背中にしょったリュックの中でゆすられたせいで、田楽みそがあたかも●●●の如く、新聞紙にしみ出てしまい、ついに食べずに持ち帰ってしまったのだ。空腹感と悲しさと祖母に対する罪悪感とで本当に忘れられない思い出である。


 学生時代、数人の友人たちと、先輩男性のお宅を訪ねたとき。

 あがれあがれと勧められ、テーブルの上に出されたのは、なんと山盛りのパセリ。

 彼自身が育てたというその青々としたパセリの、ほろ苦くも甘いこと! 

 それはあたかも、厳しくも優しい彼の人柄をあらわしているようにも感じた。

 私たちはまるで草食動物のごとく皿に群がり、いっぱいのパセリをもぐもぐと食べあげてしまった。

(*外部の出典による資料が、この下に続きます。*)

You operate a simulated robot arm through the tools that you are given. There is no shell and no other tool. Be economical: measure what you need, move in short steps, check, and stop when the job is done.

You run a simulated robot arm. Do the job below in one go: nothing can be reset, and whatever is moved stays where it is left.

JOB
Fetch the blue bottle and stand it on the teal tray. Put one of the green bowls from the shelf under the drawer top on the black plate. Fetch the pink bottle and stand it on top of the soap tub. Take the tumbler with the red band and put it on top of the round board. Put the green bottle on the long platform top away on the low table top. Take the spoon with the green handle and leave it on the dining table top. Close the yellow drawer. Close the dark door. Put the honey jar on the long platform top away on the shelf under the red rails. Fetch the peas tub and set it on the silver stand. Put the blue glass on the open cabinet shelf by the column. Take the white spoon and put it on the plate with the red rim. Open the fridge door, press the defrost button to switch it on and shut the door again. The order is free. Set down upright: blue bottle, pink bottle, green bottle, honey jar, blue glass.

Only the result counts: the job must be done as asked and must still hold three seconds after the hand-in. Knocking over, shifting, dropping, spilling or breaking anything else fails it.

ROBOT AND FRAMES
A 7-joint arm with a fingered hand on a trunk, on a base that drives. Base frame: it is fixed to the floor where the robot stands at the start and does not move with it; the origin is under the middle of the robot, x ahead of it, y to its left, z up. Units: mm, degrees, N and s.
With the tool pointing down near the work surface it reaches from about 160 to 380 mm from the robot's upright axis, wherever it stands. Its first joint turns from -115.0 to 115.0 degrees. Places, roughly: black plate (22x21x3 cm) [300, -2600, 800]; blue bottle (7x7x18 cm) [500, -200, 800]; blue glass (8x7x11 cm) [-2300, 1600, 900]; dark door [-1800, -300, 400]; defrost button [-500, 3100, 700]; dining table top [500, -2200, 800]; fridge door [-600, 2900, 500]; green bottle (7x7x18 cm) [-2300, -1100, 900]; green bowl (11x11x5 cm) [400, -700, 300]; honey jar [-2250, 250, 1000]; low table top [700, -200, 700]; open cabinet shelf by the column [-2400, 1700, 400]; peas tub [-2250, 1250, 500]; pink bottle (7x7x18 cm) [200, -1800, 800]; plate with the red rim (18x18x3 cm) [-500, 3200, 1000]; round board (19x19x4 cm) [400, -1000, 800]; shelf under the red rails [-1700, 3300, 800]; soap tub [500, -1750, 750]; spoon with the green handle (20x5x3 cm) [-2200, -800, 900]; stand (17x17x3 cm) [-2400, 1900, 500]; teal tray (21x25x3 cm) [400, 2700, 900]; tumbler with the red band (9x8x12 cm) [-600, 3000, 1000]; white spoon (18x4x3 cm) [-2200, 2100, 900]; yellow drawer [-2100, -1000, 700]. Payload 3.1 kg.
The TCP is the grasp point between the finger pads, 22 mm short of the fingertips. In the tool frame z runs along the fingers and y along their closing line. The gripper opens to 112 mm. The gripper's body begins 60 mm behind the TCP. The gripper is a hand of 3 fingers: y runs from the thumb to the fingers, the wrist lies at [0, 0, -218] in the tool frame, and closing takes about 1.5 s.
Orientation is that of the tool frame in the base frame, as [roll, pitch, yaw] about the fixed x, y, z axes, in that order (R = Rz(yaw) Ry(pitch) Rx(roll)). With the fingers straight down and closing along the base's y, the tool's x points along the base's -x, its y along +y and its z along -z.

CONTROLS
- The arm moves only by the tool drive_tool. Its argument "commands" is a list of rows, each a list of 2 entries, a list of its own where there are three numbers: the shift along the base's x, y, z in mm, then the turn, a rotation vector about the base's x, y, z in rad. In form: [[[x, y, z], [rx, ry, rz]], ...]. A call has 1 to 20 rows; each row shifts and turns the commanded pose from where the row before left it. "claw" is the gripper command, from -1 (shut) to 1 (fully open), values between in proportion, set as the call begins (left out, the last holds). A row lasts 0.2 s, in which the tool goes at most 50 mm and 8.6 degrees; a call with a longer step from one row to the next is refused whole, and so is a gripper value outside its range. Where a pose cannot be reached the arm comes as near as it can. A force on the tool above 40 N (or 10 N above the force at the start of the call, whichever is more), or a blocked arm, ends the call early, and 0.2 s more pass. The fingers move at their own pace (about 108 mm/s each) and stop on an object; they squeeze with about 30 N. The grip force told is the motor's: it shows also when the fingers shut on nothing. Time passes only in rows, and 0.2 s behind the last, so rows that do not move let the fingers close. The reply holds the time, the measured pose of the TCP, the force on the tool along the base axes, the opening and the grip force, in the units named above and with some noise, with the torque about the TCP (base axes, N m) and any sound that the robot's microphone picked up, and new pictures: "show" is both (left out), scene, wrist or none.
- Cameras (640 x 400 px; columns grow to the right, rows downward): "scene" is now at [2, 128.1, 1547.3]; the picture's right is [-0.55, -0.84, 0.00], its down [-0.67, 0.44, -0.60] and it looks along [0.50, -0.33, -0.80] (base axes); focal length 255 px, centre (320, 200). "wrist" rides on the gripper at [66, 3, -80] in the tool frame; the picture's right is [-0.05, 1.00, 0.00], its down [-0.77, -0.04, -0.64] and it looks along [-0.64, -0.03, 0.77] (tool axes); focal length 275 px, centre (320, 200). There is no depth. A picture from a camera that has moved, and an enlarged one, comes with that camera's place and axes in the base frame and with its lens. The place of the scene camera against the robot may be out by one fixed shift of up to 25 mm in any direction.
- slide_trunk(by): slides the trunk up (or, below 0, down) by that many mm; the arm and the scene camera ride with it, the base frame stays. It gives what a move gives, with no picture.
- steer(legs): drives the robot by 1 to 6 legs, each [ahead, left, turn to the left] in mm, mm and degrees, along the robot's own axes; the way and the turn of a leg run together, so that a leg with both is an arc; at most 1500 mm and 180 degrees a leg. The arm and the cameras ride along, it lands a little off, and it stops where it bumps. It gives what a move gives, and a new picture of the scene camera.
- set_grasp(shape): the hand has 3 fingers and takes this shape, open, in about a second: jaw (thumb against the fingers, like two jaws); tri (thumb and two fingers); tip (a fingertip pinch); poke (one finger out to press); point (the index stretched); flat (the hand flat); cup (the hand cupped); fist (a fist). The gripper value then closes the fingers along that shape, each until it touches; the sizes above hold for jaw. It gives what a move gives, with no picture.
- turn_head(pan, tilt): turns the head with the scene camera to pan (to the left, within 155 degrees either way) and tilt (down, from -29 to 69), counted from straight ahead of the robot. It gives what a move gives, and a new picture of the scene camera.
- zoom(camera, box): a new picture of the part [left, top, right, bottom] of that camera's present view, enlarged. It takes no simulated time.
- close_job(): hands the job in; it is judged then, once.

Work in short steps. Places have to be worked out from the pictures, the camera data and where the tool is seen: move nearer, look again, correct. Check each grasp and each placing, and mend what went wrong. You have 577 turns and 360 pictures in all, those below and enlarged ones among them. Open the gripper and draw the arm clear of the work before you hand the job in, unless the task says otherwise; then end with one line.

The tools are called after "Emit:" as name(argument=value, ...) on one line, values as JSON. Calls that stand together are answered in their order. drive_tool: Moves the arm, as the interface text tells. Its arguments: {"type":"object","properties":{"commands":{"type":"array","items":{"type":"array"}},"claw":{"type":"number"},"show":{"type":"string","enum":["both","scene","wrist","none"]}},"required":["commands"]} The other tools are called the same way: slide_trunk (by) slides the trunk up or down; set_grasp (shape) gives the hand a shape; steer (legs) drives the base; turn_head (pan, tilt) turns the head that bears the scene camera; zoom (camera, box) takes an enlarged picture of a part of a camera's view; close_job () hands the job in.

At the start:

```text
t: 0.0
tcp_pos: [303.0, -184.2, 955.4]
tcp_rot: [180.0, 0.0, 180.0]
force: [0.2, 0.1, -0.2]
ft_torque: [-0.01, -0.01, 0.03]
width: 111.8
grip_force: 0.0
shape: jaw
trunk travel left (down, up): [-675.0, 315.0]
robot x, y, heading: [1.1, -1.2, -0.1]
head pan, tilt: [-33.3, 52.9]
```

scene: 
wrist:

 林真理子のこのエッセイも、少女期、青春期そして現代にわたって、食べものとの思い出が、おもしろおかしく、時には切なく、哀しく描かれている。

 叔母が亡くなる前、いっしょに飲んだコーヒー牛乳。

 父親のエゴイズム丸出しの二枚のトンカツ。

 高校時代のアルマイト弁当。

 仲よしの美しい友人に妬みを感じつつも、いっしょに食べたクリームあんみつ等々。


 嬉しさ、哀しさ、時に妬みや、意地悪い気持ち。

 素直に感情を吐露したこれらのエッセイにより、読者は林真理子という作家を、本当に身近に感じることができる。

 私にとって本書は、あまたある林真理子氏の作品群の中で今なお、だんとつトップで好きでお薦めしたい作品なのである。